January 17, 2014 (JUBA) - South Sudan’s defence minister said on Friday that his government may ask Sudan for military assistance if the current conflict threatens the young nation’s oil fields, Reuters reported.
- South Sudan’s Defence Minister Kuol Manyang Juuk, poses for a photo after a cabinet meeting in Juba January 17, 2014 (Photo Reuters/Andreea Campeanu)
Following president Omer Hassan al-Bashir’s visit to Juba on 6 January, Sudan’s foreign minister claimed that a joint force of the Sudan Armed Forces (SAF) and South Sudan’s army (SPLA) had been discussed, but this was strongly denied by Juba at the time.
"Until now we have not asked the Sudan government to send in their forces" to protect South Sudan’s oil fields, the minister said.
"Should there be a threat, anything threatening the oil field, definitely the government of South Sudan may ask the Sudan government to come in and support," he added.
Many members of staff at the oil fields have been evacuated since the fighting began and production has slipped from 245,000 barrels per day down to 200,000 bpd, leading to Juba asking Khartoum for engineers to address the decline and ensure production continues.
When the South seceded from Sudan in 2011 following decades of civil war, it took with it 75% of production, but still relies on its northern neighbour to export its crude.
UGANDAN MILITARY INTERVENTION
Also on Friday, The Citizen newspaper minister published a statement from defence minister admitting for the first time that Ugandan troops were helping the SPLA fight the rebellion as part of a memorandum of understanding with Kampala.

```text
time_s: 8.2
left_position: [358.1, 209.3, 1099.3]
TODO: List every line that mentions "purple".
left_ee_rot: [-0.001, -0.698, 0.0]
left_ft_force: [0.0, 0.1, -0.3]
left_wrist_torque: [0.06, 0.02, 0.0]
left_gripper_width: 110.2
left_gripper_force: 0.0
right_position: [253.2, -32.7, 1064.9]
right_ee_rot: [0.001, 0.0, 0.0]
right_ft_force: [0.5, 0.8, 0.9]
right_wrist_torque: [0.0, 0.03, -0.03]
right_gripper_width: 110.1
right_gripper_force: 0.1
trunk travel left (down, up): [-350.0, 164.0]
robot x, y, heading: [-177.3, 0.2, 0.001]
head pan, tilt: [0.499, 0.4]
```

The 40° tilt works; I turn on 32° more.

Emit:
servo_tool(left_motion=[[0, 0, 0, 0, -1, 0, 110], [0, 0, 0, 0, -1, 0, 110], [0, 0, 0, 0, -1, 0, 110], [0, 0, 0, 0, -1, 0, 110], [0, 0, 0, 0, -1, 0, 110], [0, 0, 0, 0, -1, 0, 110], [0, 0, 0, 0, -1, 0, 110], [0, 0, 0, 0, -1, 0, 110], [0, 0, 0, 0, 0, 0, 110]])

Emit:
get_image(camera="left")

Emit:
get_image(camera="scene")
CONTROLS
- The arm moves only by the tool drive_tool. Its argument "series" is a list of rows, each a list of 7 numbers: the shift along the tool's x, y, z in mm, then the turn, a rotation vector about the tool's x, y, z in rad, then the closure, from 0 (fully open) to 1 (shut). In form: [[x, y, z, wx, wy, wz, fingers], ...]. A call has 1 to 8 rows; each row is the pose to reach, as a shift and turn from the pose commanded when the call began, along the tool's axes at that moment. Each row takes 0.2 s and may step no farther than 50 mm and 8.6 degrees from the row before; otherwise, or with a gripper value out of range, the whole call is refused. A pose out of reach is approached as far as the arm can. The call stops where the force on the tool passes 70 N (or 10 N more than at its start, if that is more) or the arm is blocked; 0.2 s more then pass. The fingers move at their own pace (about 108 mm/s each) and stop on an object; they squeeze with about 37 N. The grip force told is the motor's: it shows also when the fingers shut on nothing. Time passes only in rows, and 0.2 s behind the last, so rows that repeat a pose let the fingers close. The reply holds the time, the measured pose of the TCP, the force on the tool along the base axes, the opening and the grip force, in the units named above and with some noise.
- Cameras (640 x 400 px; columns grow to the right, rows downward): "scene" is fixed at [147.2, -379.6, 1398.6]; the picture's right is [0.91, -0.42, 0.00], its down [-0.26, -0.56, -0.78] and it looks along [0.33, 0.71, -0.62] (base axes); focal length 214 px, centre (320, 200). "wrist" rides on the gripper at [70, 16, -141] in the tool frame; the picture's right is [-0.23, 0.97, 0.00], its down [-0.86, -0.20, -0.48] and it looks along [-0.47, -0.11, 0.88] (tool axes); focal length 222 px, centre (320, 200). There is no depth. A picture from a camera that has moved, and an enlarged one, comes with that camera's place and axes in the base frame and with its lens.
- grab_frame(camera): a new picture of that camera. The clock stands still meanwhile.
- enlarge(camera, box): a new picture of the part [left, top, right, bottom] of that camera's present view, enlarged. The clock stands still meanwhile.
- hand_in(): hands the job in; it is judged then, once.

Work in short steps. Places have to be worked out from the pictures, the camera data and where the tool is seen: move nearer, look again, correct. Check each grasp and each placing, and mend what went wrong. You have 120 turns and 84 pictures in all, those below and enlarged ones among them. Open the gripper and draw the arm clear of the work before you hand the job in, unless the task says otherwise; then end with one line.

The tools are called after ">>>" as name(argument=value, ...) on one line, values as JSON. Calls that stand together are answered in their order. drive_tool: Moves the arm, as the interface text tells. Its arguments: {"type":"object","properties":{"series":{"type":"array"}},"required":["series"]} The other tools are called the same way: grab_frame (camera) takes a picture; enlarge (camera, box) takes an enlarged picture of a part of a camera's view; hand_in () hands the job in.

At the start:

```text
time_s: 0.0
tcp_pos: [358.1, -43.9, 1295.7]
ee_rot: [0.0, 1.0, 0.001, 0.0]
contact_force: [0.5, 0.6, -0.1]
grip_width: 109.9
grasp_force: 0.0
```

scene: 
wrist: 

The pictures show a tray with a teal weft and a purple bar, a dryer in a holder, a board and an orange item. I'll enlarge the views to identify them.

Both Juba and Kampala had originally denied that Ugandan troops were involved in offensive operations against the rebels, who are a mixture of defected soldiers and other armed groups.
The rebels in Jonglei have accused Uganda’s air force of carrying out attacks on their positions using helicopter gunships. The willingness of Uganda’s President Museveni to intervene in South Sudan’s five-week-old conflict has raised fears that other regional players may become involved militarily.
Despite Uganda being a leading player in the East African regional body that is mediating between the two sides in Addis Ababa, Museveni has threatened the rebels led by South Sudan’s former Vice President Riek Machar with "defeat".
Defense minister Juuk, said in the statement that he was "appreciative of the Uganda parliament for approving the presence of its army in our country."
He added that the presence of Ugandan troops (UPDF) was agreed as part of a "memorandum of understanding between the two countries to support the Sudan People’s Liberation Army against the rebels and help in securing the capital Juba."
Juuk, who is a close ally of President Salva Kiir, said that the government expects more UPDF soldiers to be deployed in South Sudan.
The defence minister is the most senior government official to confirm that the Ugandan troops have been deployed not just to secure the capital Juba and key infrastructure such as the airport, but also to help the SPLA fight the rebellion.
The official said the deployment of the foreign forces was to help in the restoration of order, stressing that he would not also accept anybody to destroy what the administration had built.
"The independence of this country was gained after million lives were lost and we will [not] accept some people to take us back gain. If some people feel no shame in destroying what we have built, I will personally not accept the gains we made to be destroyed. I will not shy away from protecting what we have built", he warned.
Delegations representing the two sides have been in Addis Ababa to negotiate a ceasefire deal since the start of the month. One of the key rebel demands is that the Ugandan troops deployed in South Sudan cease supporting the SPLA’s combat operations.
Minister Juuk further told Reuters that the rebels, who are led by Machar, do not have adequate control over their fighters to make any ceasefire viable.
Negotiations have been ongoing since the beginning of January to end the conflict that began after members of the Presidential Guard clashed on the night of December 15. Since then significant parts of the army have defected in Jonglei, Unity and Upper Nile states.
Juuk said that fighting over Bor - the capital of Jonglei state - and Bentiu - the capital of Unity state was ongoing. The SPLA said on Friday that it is launching a counter-offensive to retake Malakal, the capital of Upper Nile state from the rebels.
Revenues from the oil fields in Unity and Upper Nile provide the Juba government with over 90% of its income. Sudan also relies upon the transit fees the south pays to export its crude to international markets through its pipelines and refineries.
South Sudan’s defence minister told Reuters that Machar, who is leading the rebellion against President Salva Kiir’s government has used, Dak Kueth, a spiritual leader from Jonglei state to encourage people to fight.
Juuk, a former governor of Jonglei state, said that Machar, who Kiir sacked in July, "is not in control of these people. So even if a peace agreement is signed, or cessation of hostilities, these people who are not under the control of Machar will continue creating insecurity for the people and government."
"We cannot make a unilateral ceasefire" Juuk said, because the rebels "are attacking the civil population and government positions."
According to the United Nations, about half a million people have been displaced by the conflict and over 1,000 people killed. The International Crisis Group think tank estimates that the number of dead could be close to 10,000.
Both sides have committed "mass atrocities" according to the UN and a recent report released by the US-based Human Rights Watch.